**Source passage**
▶
Big Five Dimensions and ADHD Symptoms: Links between Personality Traits and Clinical Symptoms
Overview: Aims and Hypothesis
This research sought to examine the link between personality factors and ADHD in adults. The researchers expected there to be a link between certain personality characteristics, such as Conscientiousness (low), Neuroticism (high), and Agreeableness (low).
To measure personality traits, the NEO Five Factor Inventory and Big Five Inventory were used. Both self-reports and spouse-reports were used. Convergent validity was found to be high for these two measures across all personality traits measured. The Wender-Utah Rating scale, the mainstream DSM-IV approach, and Achenbach’s multifactorial for concurrent adult symptoms were used to measure ADHD. Convergence correlations were high for all three ADHD measures across attention and hyperactivity.
Four different sample were used in this study. Sample 1: 535 Michigan Undergraduates. Sample 2: 293 Denver Undergraduates. Sample 3: 142 Michigan Parents. Sample 4: 290 Denver Parents.
◀
**Problem statement**
Please continue the source passage.

**Information supplied**
▶
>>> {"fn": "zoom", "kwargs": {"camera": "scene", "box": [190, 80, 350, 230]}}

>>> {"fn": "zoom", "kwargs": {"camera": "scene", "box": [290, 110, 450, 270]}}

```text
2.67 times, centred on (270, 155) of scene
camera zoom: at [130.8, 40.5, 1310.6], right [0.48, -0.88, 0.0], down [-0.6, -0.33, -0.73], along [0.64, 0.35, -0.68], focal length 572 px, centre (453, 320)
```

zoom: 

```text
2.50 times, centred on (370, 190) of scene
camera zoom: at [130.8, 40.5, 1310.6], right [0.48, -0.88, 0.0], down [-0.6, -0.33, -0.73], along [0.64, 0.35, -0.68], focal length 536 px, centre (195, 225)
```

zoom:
◀
**Answer for the task**
ADHD symptoms were related to three personality dimensions from the Big Five—agreeableness, conscientiousness, and neuroticism. That is, those with ADHD symptoms scored lower on agreeableness and conscientiousness, and higher on neuroticism. The research found that extraversion, usually regarded as a positive personality trait and thought to correlate positively with ADHD, did not actually have a positive correlation with ADHD.
This research attempts to establish a connection between personality and ADHD symptoms or the perception of one’s personality by others which may be influenced by the expression of ADHD symptoms. Furthermore, it opens up the possibility that ADHD symptoms in childhood may influence development of personality. Perhaps, this reveals the importance of treating ADHD symptoms in children as it may lead to undesirable personality traits later in life.
Nigg, J.T., et al. (2002). Big five dimensions and adhd symptoms: Links between personality
traits and clinical symptoms. Journal of personality and social psychology, 83. 451-469.